Write out the material again word for word, dropping any images it holds.

..........

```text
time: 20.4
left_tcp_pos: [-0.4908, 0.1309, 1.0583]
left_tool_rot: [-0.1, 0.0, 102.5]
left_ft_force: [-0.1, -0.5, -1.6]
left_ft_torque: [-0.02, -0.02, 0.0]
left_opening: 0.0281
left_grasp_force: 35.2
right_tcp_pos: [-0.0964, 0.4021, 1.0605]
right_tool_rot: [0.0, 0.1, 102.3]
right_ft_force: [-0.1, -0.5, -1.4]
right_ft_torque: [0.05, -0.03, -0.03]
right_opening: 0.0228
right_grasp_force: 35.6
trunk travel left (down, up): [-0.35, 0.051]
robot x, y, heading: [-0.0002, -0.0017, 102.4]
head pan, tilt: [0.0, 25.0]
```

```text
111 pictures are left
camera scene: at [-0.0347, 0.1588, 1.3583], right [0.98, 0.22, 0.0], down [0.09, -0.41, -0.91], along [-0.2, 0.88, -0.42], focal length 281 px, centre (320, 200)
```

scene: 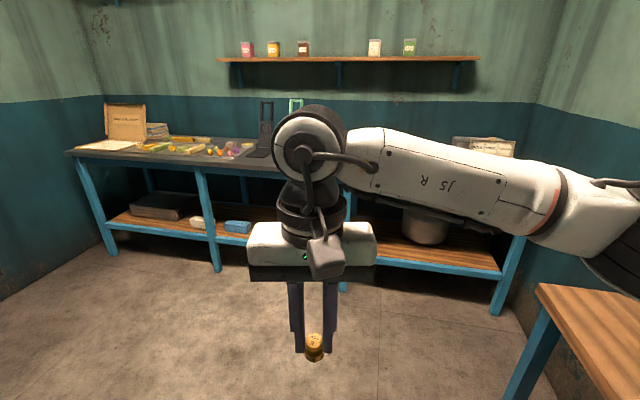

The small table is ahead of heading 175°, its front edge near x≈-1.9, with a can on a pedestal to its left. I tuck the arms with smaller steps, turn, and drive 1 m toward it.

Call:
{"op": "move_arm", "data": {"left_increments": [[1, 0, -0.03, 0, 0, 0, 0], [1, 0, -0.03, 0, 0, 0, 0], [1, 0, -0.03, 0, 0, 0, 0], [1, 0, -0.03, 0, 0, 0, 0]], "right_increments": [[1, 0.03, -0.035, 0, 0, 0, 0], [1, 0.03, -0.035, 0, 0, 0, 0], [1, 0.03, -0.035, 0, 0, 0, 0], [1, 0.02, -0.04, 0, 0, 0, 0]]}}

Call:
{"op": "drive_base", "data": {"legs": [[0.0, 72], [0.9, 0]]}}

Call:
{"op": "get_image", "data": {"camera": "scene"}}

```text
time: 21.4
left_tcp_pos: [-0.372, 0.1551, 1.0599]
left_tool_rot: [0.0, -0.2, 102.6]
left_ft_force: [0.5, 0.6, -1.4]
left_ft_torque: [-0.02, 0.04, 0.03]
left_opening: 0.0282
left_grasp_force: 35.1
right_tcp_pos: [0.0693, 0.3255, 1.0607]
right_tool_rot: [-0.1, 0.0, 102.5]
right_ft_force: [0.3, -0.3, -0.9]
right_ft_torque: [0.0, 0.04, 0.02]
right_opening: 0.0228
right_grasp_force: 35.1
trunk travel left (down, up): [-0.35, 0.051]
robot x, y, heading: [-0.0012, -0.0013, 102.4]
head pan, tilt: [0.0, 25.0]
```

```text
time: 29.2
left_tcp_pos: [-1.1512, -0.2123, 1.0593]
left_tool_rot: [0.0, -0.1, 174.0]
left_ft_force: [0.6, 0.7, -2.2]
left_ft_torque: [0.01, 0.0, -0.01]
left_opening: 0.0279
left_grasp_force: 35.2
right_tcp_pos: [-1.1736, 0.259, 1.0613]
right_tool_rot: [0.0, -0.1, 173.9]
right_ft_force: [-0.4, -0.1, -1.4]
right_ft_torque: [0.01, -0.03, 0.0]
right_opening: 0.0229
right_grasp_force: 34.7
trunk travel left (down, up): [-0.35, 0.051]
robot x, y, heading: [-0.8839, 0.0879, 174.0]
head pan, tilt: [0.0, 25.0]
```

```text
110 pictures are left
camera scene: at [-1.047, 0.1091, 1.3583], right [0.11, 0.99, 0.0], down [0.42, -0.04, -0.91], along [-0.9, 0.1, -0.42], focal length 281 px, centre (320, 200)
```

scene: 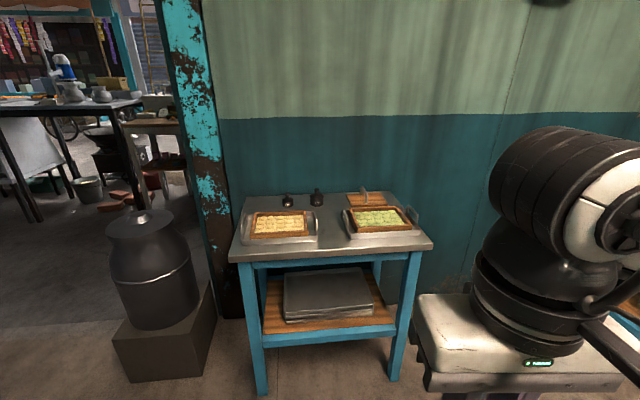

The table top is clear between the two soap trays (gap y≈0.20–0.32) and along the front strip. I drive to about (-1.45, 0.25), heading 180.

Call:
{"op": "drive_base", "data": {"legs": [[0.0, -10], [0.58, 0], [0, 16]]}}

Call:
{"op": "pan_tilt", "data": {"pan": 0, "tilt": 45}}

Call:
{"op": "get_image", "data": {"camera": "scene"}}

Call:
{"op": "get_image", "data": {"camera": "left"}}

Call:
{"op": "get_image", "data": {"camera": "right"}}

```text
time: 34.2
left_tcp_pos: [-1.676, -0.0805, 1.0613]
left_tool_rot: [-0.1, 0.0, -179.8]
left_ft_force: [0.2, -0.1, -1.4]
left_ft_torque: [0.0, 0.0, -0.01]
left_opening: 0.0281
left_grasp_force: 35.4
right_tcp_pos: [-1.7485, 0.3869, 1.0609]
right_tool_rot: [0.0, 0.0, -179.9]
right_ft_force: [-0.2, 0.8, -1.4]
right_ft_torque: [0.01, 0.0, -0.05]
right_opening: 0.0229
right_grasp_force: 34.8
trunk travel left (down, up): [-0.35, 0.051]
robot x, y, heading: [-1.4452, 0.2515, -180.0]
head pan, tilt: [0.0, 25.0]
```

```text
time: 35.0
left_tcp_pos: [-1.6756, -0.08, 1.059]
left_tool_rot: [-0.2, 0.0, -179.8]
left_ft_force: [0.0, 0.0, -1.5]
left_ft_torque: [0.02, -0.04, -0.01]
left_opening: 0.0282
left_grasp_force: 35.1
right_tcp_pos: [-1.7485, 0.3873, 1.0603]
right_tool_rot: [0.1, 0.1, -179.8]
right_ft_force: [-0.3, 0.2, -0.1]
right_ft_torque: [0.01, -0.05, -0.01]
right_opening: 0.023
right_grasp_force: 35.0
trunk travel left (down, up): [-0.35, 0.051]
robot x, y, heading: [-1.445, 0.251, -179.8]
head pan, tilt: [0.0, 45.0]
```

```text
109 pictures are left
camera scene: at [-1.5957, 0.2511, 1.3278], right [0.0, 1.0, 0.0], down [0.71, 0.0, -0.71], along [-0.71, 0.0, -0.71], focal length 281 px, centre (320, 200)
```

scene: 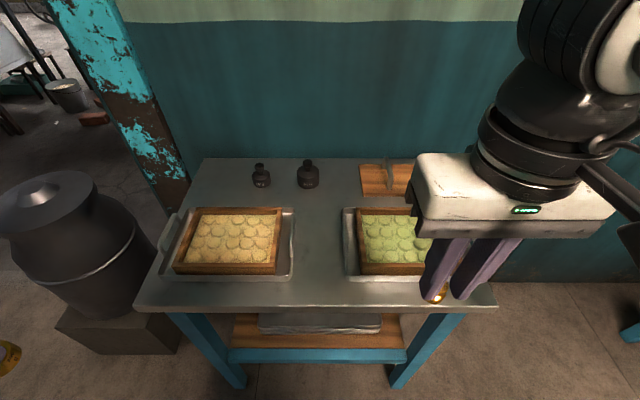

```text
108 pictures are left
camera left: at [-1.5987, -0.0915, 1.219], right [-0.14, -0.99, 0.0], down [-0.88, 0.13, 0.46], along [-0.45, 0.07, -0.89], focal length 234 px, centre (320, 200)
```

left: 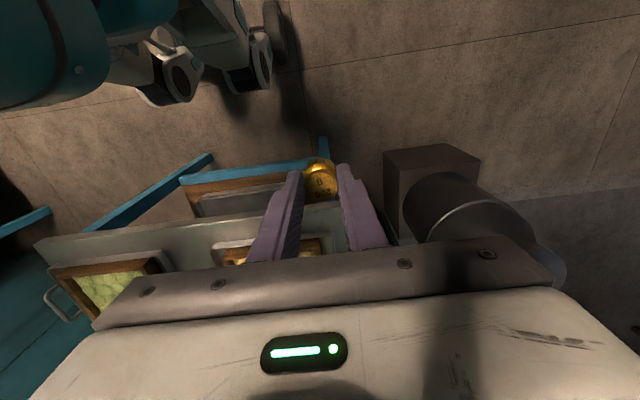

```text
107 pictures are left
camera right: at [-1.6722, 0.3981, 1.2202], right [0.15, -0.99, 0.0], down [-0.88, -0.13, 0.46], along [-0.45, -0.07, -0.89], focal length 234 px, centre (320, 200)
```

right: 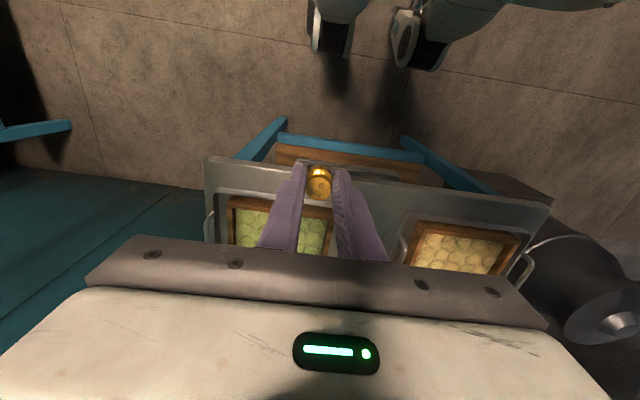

..........

- EXERCISE ANSWER:
```text
time: 20.4
left_tcp_pos: [-0.4908, 0.1309, 1.0583]
left_tool_rot: [-0.1, 0.0, 102.5]
left_ft_force: [-0.1, -0.5, -1.6]
left_ft_torque: [-0.02, -0.02, 0.0]
left_opening: 0.0281
left_grasp_force: 35.2
right_tcp_pos: [-0.0964, 0.4021, 1.0605]
right_tool_rot: [0.0, 0.1, 102.3]
right_ft_force: [-0.1, -0.5, -1.4]
right_ft_torque: [0.05, -0.03, -0.03]
right_opening: 0.0228
right_grasp_force: 35.6
trunk travel left (down, up): [-0.35, 0.051]
robot x, y, heading: [-0.0002, -0.0017, 102.4]
head pan, tilt: [0.0, 25.0]
```

```text
111 pictures are left
camera scene: at [-0.0347, 0.1588, 1.3583], right [0.98, 0.22, 0.0], down [0.09, -0.41, -0.91], along [-0.2, 0.88, -0.42], focal length 281 px, centre (320, 200)
```

scene: 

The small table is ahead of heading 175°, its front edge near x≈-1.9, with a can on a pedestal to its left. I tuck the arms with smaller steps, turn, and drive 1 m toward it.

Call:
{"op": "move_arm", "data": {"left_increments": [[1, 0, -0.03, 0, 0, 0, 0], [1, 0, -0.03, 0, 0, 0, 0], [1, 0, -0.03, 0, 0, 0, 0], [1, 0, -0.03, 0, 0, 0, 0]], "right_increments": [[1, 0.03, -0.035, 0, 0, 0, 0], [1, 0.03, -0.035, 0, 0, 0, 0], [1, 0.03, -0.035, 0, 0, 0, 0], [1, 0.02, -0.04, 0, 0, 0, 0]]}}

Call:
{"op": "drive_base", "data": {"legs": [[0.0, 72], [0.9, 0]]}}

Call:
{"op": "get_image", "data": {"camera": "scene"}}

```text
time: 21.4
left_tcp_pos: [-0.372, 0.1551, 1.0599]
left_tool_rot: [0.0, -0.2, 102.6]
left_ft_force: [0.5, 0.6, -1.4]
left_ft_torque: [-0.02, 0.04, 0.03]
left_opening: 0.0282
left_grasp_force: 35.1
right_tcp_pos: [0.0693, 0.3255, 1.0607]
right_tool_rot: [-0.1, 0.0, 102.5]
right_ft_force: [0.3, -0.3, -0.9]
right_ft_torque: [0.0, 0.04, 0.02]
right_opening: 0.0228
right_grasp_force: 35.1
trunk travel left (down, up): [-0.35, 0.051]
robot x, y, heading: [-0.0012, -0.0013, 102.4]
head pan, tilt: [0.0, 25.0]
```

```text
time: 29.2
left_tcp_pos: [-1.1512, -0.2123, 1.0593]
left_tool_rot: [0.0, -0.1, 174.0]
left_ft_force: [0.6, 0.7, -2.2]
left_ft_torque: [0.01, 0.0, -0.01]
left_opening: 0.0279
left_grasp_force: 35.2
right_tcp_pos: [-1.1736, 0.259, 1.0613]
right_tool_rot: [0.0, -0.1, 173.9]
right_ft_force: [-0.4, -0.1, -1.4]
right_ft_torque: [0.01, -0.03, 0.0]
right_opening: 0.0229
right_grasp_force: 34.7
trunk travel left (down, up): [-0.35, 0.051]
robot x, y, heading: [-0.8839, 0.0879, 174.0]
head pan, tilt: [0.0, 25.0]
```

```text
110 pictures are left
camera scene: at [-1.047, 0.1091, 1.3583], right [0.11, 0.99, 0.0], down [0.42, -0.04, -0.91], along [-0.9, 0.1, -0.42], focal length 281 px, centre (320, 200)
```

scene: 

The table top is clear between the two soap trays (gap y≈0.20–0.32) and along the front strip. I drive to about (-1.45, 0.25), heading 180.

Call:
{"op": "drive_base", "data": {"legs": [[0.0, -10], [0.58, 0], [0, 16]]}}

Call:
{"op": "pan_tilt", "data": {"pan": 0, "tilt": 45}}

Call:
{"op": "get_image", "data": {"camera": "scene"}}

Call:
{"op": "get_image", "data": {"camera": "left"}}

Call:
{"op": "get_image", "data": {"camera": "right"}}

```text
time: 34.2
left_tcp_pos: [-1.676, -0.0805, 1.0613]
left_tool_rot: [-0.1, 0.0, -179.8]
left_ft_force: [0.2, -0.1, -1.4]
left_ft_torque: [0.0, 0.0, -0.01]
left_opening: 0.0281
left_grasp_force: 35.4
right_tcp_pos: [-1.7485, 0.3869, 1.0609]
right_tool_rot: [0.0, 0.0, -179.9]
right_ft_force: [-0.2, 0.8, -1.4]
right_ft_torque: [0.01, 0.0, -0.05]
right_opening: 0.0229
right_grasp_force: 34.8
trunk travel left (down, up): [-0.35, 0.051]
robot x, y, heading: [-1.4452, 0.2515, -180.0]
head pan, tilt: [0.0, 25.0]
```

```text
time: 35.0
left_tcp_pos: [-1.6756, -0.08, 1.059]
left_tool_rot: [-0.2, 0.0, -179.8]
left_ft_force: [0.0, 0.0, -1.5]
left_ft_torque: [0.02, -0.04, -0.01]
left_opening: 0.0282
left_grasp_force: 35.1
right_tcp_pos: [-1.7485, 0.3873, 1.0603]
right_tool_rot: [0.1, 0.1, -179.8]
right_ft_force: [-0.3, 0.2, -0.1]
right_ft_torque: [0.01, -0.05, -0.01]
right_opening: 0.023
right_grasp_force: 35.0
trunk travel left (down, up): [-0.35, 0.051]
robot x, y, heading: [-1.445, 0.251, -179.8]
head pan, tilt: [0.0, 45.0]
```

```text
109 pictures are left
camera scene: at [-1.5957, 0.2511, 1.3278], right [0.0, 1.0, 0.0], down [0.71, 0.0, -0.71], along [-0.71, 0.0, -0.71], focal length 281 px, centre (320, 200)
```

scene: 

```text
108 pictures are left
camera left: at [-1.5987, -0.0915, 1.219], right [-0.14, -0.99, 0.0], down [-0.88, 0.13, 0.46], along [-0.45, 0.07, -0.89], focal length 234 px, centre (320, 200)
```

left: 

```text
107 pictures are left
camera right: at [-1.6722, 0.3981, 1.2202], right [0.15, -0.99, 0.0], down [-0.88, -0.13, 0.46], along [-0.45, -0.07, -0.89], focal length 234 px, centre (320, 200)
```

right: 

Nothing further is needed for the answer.